Hip-hop fashion, Solange Knowles, the Central Park Five and fashion designer Dapper Dan are just a few of the topics on tap at the four-day Afrikana Independent Film Festival this weekend in Richmond.
“Film is an extremely powerful medium,” festival organizer Enjoli Moon said. “There’s something about the visual aspect of film that makes it easier for people to connect and for stories to penetrate and shift a person’s perspective.”
For the fourth year in a row, the independent film festival celebrates the power of black storytelling with a series of screenings, panel discussions and short films.
The festival kicks off Thursday with clips from the eagerly anticipated film “Harriet,” based on abolitionist Harriet Tubman, at The Valentine, 1015 E. Clay St., followed by a panel discussion.
On Friday, the festival will delve into the world of hip-hop fashion with the Virginia premiere of the documentary “The Remix: Hip Hop x Fashion” at the Institute for Contemporary Art, 601 W. Broad St. The film looks at the women who created some of the most legendary looks in hip-hop.
Dapper Dan, Harlem’s hip-hop tailor who became known for remixing luxury brands like Louis Vuitton, Gucci and Fendi, will participate in a panel discussion after the screening, as well as celebrity stylist and designer Misa Hylton. Hylton has styled many hip-hop celebrities in the past, like Lil’ Kim’s famous purple one-shouldered catsuit with a sequin pasty covering the breast.
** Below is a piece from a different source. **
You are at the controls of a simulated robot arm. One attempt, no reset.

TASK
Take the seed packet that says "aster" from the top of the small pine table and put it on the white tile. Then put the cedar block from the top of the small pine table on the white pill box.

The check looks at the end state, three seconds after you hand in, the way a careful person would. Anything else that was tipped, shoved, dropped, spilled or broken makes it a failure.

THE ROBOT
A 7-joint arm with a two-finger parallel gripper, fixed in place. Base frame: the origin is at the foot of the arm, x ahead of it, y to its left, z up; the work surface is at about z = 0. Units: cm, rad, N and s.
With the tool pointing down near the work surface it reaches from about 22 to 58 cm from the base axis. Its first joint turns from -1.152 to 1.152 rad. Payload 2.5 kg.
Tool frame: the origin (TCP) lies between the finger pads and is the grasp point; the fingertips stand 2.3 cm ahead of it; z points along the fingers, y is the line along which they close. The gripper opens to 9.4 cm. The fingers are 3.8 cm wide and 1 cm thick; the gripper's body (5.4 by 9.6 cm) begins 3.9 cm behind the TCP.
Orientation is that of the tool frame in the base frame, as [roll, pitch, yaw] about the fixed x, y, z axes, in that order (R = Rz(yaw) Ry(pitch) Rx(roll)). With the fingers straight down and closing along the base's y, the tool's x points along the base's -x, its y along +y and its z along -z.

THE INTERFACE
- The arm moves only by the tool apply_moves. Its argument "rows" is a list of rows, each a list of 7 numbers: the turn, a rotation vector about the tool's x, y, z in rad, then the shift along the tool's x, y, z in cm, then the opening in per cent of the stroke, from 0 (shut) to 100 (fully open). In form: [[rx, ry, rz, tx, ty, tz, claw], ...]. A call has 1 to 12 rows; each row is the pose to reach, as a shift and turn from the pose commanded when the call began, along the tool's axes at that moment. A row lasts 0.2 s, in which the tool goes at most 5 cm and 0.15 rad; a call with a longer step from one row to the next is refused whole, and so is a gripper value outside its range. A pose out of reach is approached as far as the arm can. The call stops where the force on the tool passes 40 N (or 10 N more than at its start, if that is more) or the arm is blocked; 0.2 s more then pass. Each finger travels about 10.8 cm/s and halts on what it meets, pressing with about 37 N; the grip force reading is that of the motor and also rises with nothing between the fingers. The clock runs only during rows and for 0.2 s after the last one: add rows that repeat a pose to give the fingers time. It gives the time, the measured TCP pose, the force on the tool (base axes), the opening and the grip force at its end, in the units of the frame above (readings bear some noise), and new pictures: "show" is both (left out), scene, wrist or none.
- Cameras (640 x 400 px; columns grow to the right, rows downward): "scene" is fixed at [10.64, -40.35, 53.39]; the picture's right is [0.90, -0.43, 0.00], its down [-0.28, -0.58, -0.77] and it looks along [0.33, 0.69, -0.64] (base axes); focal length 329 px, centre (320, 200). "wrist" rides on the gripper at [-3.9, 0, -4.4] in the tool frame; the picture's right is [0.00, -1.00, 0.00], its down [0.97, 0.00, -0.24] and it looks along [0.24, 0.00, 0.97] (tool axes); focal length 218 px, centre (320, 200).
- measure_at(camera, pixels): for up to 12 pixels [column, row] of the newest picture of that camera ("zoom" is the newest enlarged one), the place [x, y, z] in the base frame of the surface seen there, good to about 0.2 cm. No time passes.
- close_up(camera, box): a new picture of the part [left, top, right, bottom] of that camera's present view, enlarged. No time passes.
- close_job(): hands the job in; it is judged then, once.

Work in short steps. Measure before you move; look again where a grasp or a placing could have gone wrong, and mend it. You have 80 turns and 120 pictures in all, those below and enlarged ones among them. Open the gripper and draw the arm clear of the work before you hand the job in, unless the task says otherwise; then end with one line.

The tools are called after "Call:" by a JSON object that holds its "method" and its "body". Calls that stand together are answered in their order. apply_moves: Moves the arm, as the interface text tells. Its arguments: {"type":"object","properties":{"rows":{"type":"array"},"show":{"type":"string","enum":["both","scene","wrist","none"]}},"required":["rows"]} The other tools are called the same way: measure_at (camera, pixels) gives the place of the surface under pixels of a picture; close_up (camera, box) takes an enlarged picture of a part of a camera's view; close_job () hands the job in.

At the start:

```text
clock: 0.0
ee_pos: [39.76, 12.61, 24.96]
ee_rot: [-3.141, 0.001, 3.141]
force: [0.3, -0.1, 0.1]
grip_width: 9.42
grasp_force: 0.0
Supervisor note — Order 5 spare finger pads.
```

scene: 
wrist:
On Saturday, “The Central Park Five” will be screened at the ICA. The Ken Burns’ documentary explores the story of five black and Latino teenagers who were convicted of raping a white woman in Central Park in 1989. After they spent many years in prison, a serial rapist confessed to the crime.
Central Park Five exoneree Raymond Santana will attend the screening and host a moderated discussion after the film at the ICA.
Also on Saturday, the popular Saturday Shorts Showcase will screen more than 30 short films at a host of galleries and museums, such as Candela Gallery at 214 W. Broad St., 1708 Gallery at 319 W. Broad St., and the Black History Museum and Cultural Center of Virginia, 122 W. Leigh St.
“We started the festival as a monthly showcase where we would screen one short film at a gallery around town and bring in the filmmaker. That’s how we introduced ourselves to Richmond and developed relationships in the city,” Moon said. “It’s one of my favorite parts of the festival. And it’s nice to recreate that experience ‘times 10’ on a Saturday afternoon.”
The festival will also include a screening of “When I Get Home,” an experimental short film by singer-songwriter Knowles, at Candela Gallery on Saturday. The film was screened at the ICA earlier this month.
“There are very limited expressions of blackness in our culture. Our goal is to create spaces where black cinema is highlighted so that the full range of black experience can be seen and understood,” Moon said. “It’s important for everyone to feel that there are reflections of themselves out there in the world.”